- What you should do -
Please copy out the portion of the text extract from "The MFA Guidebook" to "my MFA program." without changes.

- Text extract -
Begin

The MFA Guidebook for Studio Artists

This blog is intended as a guide for potential and current MFA students, focusing on those in the craft disciplines. It will primarily focus on tips for prospective students, but will also address the needs of those currently working toward their degrees. By sharing my own experience, articles I find and interviews I conduct, I will work to offer guidance to studio artists who may be nervous to start the journey alone so that they can have the same phenomenal opportunity and experience that I had in my MFA program.

Alliance of Artists Communities Annual Conference in Portland, Oregon

Alliance of Artists Communities Annual Conference in Portland, Oregon

Last week I attended the Alliance of Artists Communities annual conference in Portland, Oregon, with my organization, the Rauschenberg Residency, a program of the Robert Rauschenberg Foundation*. The Alliance is an international association of artist residencies who gather annually to share advice, network, and advance the field together. I’d like to share what I learned as a residency administrator, but also as a contemporary craft artist and metalsmith and how it can be applied to our field.

End

- Information provided -
Begin

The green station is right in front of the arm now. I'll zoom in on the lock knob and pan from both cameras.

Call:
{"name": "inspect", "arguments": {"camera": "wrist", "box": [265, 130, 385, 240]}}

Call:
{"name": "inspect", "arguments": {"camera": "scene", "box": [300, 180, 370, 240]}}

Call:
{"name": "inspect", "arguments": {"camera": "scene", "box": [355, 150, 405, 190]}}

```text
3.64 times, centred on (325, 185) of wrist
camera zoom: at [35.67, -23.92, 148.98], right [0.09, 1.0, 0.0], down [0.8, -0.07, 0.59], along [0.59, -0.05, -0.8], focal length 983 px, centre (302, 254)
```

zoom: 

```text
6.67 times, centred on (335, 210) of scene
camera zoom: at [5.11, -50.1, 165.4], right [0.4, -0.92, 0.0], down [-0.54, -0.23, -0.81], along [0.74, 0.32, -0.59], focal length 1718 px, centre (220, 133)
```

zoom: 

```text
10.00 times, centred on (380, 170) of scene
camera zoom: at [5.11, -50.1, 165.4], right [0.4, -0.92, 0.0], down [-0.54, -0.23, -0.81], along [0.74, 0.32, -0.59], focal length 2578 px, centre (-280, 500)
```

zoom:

End

- Full solution -
The MFA Guidebook for Studio Artists

This blog is intended as a guide for potential and current MFA students, focusing on those in the craft disciplines. It will primarily focus on tips for prospective students, but will also address the needs of those currently working toward their degrees. By sharing my own experience, articles I find and interviews I conduct, I will work to offer guidance to studio artists who may be nervous to start the journey alone so that they can have the same phenomenal opportunity and experience that I had in my MFA program.